● Quoted text
Yeager, who rode while a boarding student at Foxcroft School in Middleburg, Va., said she witnessed her first steeplechase race in 2011 at the Virginia Gold Cup.

Seeing a race is one thing, but winning back-to-back races is something else again.

"I was riding to win the first race," she said. "I followed Mark Beecher on Raven's Nest. Mark's such a great rider, and I was looking to see what path he took to the fences and followed him."

Beecher and Raven's Choice finished third after hard-charging Senior Senator's late bid earned runner-up status for Eric Poretz, who exacted mild revenge for being caught by Beecher on Grinding Speed at last week's My Lady's Manor in Monkton.

Yeager said she wasn't thinking about winning the Murray Memorial until Imperial Way dumped Bethany Baumgardner, obstructing some riders. The accident allowed Yeager to quickly pass several competitors and open an alley through which she could advance.

"He's such a cool horse," she said. "He used to have only one pace, but he's really found his speed."

Moreover, Yeager said she felt she could handle reigning Maryland Hunt Cup champ Guts for Garters, which finished second with Jody Petty aboard. Martin Rohan on Class Brahms was third.

With the sun lowering during the final race, Batoff, 30, said he was blinded by its glare as Major Malibu attempted to negotiate the final fence.

● Required task A
Write out, exactly as given, every line from the one holding "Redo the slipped" to the one holding "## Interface", including both.

● Data lines
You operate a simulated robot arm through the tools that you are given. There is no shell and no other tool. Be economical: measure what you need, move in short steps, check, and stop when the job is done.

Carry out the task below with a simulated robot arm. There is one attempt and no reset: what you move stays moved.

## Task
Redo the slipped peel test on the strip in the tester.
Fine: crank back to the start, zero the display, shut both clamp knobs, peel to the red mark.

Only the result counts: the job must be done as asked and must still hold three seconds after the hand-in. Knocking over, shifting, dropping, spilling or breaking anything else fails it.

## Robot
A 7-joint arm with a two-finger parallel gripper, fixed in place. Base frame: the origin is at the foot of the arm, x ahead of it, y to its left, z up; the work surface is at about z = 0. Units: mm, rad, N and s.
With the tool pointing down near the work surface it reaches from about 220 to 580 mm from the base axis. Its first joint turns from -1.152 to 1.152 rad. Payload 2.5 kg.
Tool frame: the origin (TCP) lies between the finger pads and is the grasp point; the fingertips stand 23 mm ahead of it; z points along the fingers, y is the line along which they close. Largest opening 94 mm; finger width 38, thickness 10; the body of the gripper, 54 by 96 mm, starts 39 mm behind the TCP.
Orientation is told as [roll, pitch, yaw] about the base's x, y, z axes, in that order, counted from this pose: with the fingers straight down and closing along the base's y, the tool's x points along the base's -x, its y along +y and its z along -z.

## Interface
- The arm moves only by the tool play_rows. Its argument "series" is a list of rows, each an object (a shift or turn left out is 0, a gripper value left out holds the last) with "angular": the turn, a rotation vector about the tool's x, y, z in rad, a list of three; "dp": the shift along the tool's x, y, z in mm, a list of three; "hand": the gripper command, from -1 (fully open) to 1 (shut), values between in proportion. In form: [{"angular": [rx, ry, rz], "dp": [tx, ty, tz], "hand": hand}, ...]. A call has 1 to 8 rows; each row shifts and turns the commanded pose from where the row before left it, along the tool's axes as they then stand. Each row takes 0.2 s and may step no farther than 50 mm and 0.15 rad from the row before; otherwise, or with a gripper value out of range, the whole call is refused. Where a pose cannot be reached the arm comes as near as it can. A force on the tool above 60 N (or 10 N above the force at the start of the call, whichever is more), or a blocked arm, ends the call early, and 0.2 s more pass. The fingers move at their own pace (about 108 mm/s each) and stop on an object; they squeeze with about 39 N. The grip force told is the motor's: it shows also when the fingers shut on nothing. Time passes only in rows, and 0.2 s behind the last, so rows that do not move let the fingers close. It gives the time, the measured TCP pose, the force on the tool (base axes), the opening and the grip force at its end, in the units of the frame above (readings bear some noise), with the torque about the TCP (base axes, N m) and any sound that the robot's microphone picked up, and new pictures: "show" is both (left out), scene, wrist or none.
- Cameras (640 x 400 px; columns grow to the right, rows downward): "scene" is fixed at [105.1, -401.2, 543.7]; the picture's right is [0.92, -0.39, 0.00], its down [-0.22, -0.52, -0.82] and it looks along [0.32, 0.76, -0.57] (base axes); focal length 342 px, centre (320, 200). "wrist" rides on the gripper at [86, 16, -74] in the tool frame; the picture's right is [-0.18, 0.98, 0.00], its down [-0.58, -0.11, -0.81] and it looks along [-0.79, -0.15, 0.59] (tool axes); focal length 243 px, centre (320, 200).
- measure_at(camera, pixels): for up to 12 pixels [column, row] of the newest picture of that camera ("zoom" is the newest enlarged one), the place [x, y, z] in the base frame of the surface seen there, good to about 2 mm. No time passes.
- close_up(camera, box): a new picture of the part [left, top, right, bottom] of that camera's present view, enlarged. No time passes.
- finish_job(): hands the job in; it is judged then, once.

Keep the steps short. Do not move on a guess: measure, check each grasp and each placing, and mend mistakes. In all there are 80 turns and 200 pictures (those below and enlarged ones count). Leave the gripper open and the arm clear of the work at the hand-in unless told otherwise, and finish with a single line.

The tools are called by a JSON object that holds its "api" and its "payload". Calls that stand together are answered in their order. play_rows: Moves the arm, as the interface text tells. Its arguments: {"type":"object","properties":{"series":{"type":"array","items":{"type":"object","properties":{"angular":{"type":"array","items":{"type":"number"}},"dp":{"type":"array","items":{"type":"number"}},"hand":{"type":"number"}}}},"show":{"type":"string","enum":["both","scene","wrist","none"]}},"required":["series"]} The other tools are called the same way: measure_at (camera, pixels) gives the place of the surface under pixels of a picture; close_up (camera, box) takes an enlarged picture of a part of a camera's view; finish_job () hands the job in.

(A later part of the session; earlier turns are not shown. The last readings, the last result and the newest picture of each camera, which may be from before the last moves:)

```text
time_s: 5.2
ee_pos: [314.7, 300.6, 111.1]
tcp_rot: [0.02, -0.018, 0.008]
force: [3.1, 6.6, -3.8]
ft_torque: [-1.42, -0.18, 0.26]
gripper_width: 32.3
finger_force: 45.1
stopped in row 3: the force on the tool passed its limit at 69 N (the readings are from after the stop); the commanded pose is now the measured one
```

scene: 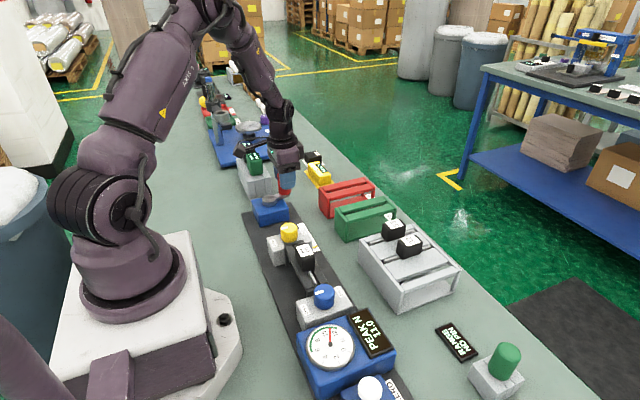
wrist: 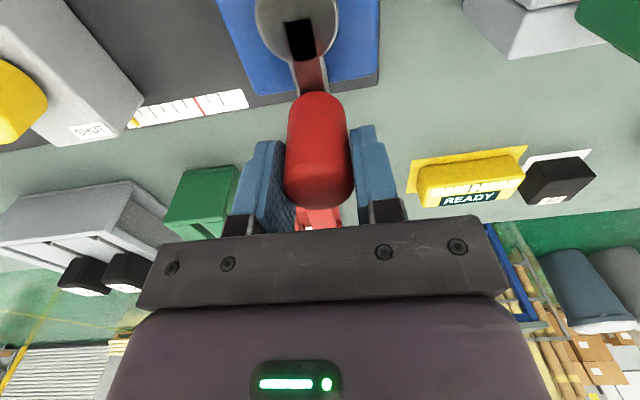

● Required task B
Please copy out the portion of the quoted text from "Yeager said she wasn't" to "she could advance." without changes.

● Result A
Redo the slipped peel test on the strip in the tester.
Fine: crank back to the start, zero the display, shut both clamp knobs, peel to the red mark.

Only the result counts: the job must be done as asked and must still hold three seconds after the hand-in. Knocking over, shifting, dropping, spilling or breaking anything else fails it.

## Robot
A 7-joint arm with a two-finger parallel gripper, fixed in place. Base frame: the origin is at the foot of the arm, x ahead of it, y to its left, z up; the work surface is at about z = 0. Units: mm, rad, N and s.
With the tool pointing down near the work surface it reaches from about 220 to 580 mm from the base axis. Its first joint turns from -1.152 to 1.152 rad. Payload 2.5 kg.
Tool frame: the origin (TCP) lies between the finger pads and is the grasp point; the fingertips stand 23 mm ahead of it; z points along the fingers, y is the line along which they close. Largest opening 94 mm; finger width 38, thickness 10; the body of the gripper, 54 by 96 mm, starts 39 mm behind the TCP.
Orientation is told as [roll, pitch, yaw] about the base's x, y, z axes, in that order, counted from this pose: with the fingers straight down and closing along the base's y, the tool's x points along the base's -x, its y along +y and its z along -z.

## Interface

● Result B
Yeager said she wasn't thinking about winning the Murray Memorial until Imperial Way dumped Bethany Baumgardner, obstructing some riders. The accident allowed Yeager to quickly pass several competitors and open an alley through which she could advance.